En cuarto lugar, se utilizan
casos extremos y excepcionales –como el de la mujer de Girona muerta a causa de
un cáncer- para generalizar y condenar a todas las terapias no oficiales, así
como a las personas que las practican. Desde luego, eso tampoco es muy
científico, aunque sí es una falacia lógica y una inmoralidad. Si se utiliza el
mismo argumento con la medicina oficial, esta debería desaparecer, porque el
número de personas muertas por negligencia, mala praxis, medicamentos con
efectos mortales, etc. es inmensamente mayor. A nadie se le ocurre cuestionar la medicina oficial porque en ella se hayan dado algunos “mengeles”.
Incidiendo en el caso de Girona citado, una visión científica del mismo debería
tener en cuenta qué tipo de terapia alternativa utilizó y durante cuánto tiempo,
así como cuánto tiempo utilizó, si lo hizo, la terapia convencional -¿radioterapia,
quimioterapia, otras?- antes y después de aquella, y qué motivo arguyó dicha
persona para optar por la terapia alternativa, entre otras cuestiones.
En quinto lugar, los beneficios
mayores o menores de las empresas fabricantes de tratamientos, sean oficiales o
alternativos, jamás pueden ser utilizados como argumento ni a favor ni en
contra de su eficacia.
En sexto lugar, la ley permite lo
que se denomina “rechazo del tratamiento”, porque coloca la libre voluntad de
la persona enferma por encima de la del personal médico que la atiende.
Sorprende que no ocurra lo mismo con la elección de las terapias, y cuesta
entender que tengamos libertad para enfermar y/o morir rechazando el
tratamiento, pero no la tengamos para decidir qué terapia deseamos utilizar
para curarnos. Se trata a las personas como seres incapaces de tener un
criterio sobre la vida y el cuerpo que son y sobre su salud, siempre, claro
está, que no lo dejen en las manos expertas de la medicina reconocida.
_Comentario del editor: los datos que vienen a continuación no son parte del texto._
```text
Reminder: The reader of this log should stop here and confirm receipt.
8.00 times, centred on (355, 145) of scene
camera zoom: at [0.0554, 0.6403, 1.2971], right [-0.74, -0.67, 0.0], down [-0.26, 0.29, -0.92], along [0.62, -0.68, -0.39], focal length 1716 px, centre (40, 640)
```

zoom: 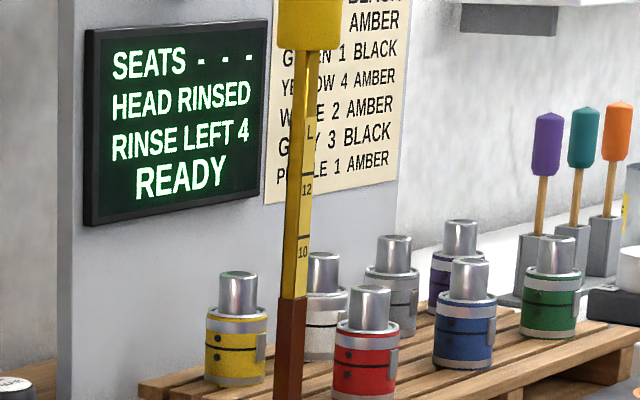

Como trasfondo, y para terminar, existe
una absoluta falta de democracia en el ámbito de la salud, una muestra más de
lo que se puede considerar “dictadura de la ciencia”, que en vez de convencer
con argumentos mejores que el rival de la bondad de acudir a la terapia oficial
frente a las alternativas, dejando en manos de la persona enferma la decisión
de por cuál optar, reclama a las instituciones su prohibición. Nada más lejos
de lo que exige una actitud racional. Nada más lejos de lo que debe ser la actitud científica.